For NATO and global F-35 users, this broadened intelligence sharing should apply internally across the F-35 community and, when and where appropriate, externally to the entire Alliance. Although allied integration remains a stated priority, current policies and a reigning anti-sharing mentality continue to impede effective integration, leading to lower intelligence understanding of a potential battlespace. The main barrier to lift is a shift in the sharing mentality, to further strengthen the trust in coalition and allied partners. Accomplishing this shift will require supporting national policies to increase pertinent intelligence sharing amongst F-35 nations and within coalitions. Without the right sharing mentality and policies in place, the collected intelligence will not bring the utmost benefit to the coalition or allied forces.
Recommendations
The following recommendations will help to address the identified shortfalls. Firstly, the F-35’s NTISR capabilities must be prioritized, operationalized, and enabled. Governing policies and required resourcing must be implemented to establish the necessary PCPAD (planning and direction, collection, processing and exploitation, analysis, and dissemination) requirements as well as architecture to make NTISR collection useful and available to the end-user. Traditional ISR assets, such as the U-2 and MQ-9 Reaper, provide an insightful precedent for executing PCPAD within the Air Force Distributed Common Ground System enterprise.7
This model, in terms of framework, operating procedures, and organizational structure, could be leveraged to establish NTISR PCPAD for F-35 collection. Certainly, it should also evolve to assure discoverability, as well as account for discrepancies and unique considerations pertaining to non-traditional versus traditional ISR assets. Moreover, the necessary technical solutions (possibly including infrastructure or networks), applicable intelligence policies, as well as appropriate manning and training must exist to properly handle the significant requirements for exploiting such collection. Addressing this will facilitate PCPAD to ensure integrated vital F-35-sourced intelligence achieves data discoverability within the expanded ISR constellation of today.
Secondly, countries and their respective intelligence services must increase sharing of pertinent intelligence to integrate effectively as allies. To accomplish this, an institutionalized need-to-share approach and corresponding policies must enable the transfer of shareable NTISR products. The F-35’s ISR potential provides a compelling argument to reconsider a deeply entrenched anti-sharing philosophy. The NATO Joint ISR community echoes this objective and promotes a ‘need-to-share’ mentality.8 The Pacific region, which presently hosts four F-35 nations, also demonstrates this important perspective and asserts the necessity to expand information sharing whereby analysts ‘write-for-release’ by default.9 Therefore, in parallel to prioritizing and realizing the F-35’s full NTISR potential, intelligence sharing must expand in kind. The global nature of the JSF programme and the increasing number of F-35 nations, particularly NATO nations, require broader intelligence sharing. This need-to-share transition proves exceptionally important for NATO and should be extended across other fifth-generation capabilities, such as the Joint Air-to-Surface Standoff Missiles (JASSM).

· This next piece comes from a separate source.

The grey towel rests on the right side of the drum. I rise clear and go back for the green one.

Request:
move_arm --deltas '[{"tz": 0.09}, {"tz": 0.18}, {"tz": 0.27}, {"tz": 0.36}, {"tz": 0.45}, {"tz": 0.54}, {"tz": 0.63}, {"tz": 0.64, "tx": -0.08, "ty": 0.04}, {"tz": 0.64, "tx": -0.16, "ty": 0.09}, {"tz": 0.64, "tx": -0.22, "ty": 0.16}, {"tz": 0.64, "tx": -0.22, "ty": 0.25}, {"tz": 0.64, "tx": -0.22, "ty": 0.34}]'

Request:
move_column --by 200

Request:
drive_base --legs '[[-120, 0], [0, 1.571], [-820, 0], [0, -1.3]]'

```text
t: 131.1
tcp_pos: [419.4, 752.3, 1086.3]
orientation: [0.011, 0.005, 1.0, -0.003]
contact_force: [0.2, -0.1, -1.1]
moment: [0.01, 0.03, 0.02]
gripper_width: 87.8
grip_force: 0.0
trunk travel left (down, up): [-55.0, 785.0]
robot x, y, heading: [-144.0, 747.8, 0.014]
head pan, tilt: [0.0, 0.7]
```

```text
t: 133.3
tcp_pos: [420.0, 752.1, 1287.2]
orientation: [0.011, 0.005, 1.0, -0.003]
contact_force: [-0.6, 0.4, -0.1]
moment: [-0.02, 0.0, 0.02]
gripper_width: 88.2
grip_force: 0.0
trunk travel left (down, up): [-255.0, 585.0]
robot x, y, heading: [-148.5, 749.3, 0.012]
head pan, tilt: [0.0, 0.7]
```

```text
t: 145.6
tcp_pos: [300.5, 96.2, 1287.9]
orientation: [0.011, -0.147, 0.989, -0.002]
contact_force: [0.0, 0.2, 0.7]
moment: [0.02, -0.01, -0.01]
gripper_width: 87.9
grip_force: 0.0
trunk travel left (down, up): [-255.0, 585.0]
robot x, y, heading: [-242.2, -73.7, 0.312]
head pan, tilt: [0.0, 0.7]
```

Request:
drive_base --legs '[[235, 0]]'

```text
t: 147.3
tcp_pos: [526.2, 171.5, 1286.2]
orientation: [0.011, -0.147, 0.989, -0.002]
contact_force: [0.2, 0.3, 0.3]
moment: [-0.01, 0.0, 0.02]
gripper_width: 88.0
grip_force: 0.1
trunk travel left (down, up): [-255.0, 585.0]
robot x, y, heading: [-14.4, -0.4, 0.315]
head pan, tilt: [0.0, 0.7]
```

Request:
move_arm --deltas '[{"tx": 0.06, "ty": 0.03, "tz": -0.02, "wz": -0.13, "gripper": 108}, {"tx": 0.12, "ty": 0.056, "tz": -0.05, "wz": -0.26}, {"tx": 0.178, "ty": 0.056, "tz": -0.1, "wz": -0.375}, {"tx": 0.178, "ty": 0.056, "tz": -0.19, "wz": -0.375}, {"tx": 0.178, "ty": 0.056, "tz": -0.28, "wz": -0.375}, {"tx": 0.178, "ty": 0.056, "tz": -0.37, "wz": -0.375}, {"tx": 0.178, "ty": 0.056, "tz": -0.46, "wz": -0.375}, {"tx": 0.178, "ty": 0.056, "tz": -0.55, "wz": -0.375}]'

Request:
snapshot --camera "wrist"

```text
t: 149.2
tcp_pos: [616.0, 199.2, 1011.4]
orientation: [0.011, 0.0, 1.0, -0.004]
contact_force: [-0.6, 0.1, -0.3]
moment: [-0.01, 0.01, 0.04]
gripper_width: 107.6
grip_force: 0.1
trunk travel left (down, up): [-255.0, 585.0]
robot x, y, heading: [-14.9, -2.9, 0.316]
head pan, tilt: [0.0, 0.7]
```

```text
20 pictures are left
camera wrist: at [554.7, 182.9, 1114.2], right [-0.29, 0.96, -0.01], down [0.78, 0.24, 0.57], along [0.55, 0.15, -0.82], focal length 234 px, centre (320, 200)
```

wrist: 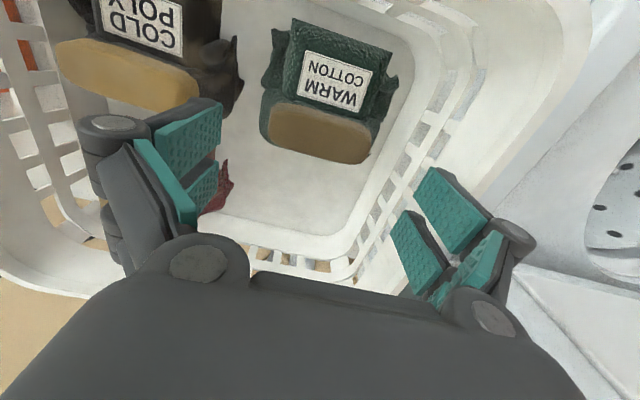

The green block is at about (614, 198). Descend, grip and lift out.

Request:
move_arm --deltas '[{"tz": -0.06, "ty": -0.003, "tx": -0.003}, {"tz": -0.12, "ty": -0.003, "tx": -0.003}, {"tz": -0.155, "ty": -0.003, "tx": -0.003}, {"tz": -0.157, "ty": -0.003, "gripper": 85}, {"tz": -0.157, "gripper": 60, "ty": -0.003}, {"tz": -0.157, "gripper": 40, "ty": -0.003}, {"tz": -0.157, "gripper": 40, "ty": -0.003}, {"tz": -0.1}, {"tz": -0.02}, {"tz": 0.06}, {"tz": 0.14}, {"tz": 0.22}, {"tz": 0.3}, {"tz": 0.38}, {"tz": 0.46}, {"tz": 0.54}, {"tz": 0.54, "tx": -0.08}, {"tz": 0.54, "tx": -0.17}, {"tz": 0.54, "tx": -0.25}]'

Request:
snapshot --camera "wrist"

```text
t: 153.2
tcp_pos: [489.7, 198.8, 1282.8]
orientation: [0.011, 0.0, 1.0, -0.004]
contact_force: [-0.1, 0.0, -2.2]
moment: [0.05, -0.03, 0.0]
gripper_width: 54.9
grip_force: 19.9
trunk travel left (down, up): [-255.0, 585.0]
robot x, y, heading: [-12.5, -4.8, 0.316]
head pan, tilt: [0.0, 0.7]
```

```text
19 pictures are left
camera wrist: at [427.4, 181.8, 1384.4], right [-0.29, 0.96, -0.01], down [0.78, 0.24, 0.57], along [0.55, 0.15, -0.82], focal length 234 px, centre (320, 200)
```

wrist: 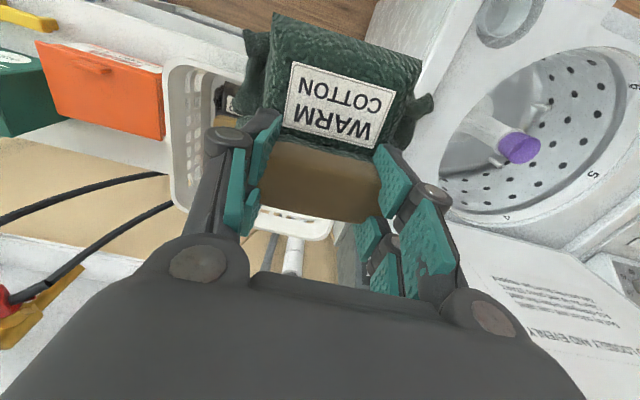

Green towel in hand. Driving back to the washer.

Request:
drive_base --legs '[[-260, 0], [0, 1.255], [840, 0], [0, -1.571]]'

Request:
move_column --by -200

To achieve a more open and integrated sharing approach, appropriate policies and information-sharing frameworks must exist or be established. Specifically, changes to governing guidance, networks, systems, and dissemination mechanisms must address existing barriers to ensure the required data arrives at the desired end-user. This can be achieved by addressing several overarching obstacles. First, adjust the current anti-sharing mentality by directing intelligence personnel to more readily share pertinent intelligence with other F-35 and allied nations through more permissive policies. This change should ultimately expedite intelligence sharing. Moreover, enabling systems and network architectures must be established to ensure discoverability of NTISR data or NTISR-derived intelligence and enable dissemination of shareable intelligence to the designated end-users.
Lastly, the necessity of expanded sharing also extends to intelligence training. Until 2022, not even an introductory level F-35 intelligence training existed for non-US F-35 intelligence personnel. Although the USAF F-35 Intelligence Formal Training Unit (IFTU), operating since 2015, asserted that such intelligence training and knowledge has immediate mission impact critical to success, no other F-35 nation, other than the US, had such vital training opportunities available.10,11 Given the indispensability of such training for US military intelligence personnel serving at F-35 units, the recently established F-35 Partner IFTU (PIFTU) at Luke AFB graduated its first F-35 international intelligence students in November 2022.12 Although this successful effort was the first to internationalize F-35 intelligence training, continued internationalization of pertinent training must continue, enabled by continuous intelligence sharing efforts. The PIFTU provides a common training foundation for F-35 intelligence personnel. However, no basic, intermediate, or advanced international targeting training exists, which also must be rectified. Of note, though NATO offers targeting training, advanced F-35 targeting training – tailored to the platform’s low-observable capabilities – is not addressed.13
PIFTU illustrates the success of reversing this anti-sharing mentality. Similar fifth-generation intelligence training efforts are ongoing and continue to evolve. This approach toward greater intelligence sharing must happen now to enable vital day-zero interoperability. Therefore, international intelligence training must be holistically incorporated at all echelons into the multinational F-35 programmes from the earliest stages of development. PIFTU is a model helping to shape and ensure that continued efforts endure to provide further follow-on and requisite advanced training opportunities for all F-35 intelligence personnel.
Conclusion
Intelligence considerations, especially fifth-generation platforms’ NTISR potential, cannot be an afterthought. Failure to capitalize on their intelligence value prevents NATO from filling crucial sensor gaps. Heightened intelligence sharing and training among NATO nations may lead to achieving true allied interoperability through a shareable NTISR-augmented operating picture. This is particularly true for NATO’s most advanced air asset, the F-35. To exploit its full potential, the JSF nations must champion, prioritize, and unleash its NTISR capabilities. Additionally, to ensure NTISR data discoverability JSF leaders must advocate for and facilitate pertinent intelligence sharing, as well as expand international F-35 intelligence training opportunities.
Given that the vast majority of F-35 nations are NATO members, the importance of these intelligence considerations cannot be overstated. Capitalizing on NTISR’s unrealized potential requires expanding the F-35’s narrow mission focus by including NTISR tasks and shifting the current mentality and policy from a need-to-know to a more inclusive need-to-share approach. Furthermore, it remains of utmost importance that NTISR, increased intelligence sharing, and expanded training are established well in advance of conflict to guarantee day-zero interoperability. Neglecting to properly consider and address the vital role of intelligence, especially for NATO and the F-35 community, foregoes an opportunity to enhance Allied decision advantage and lethality – particularly in today’s increasingly opaque and contested world of near-peer competitors capable of jeopardizing freedom and security worldwide.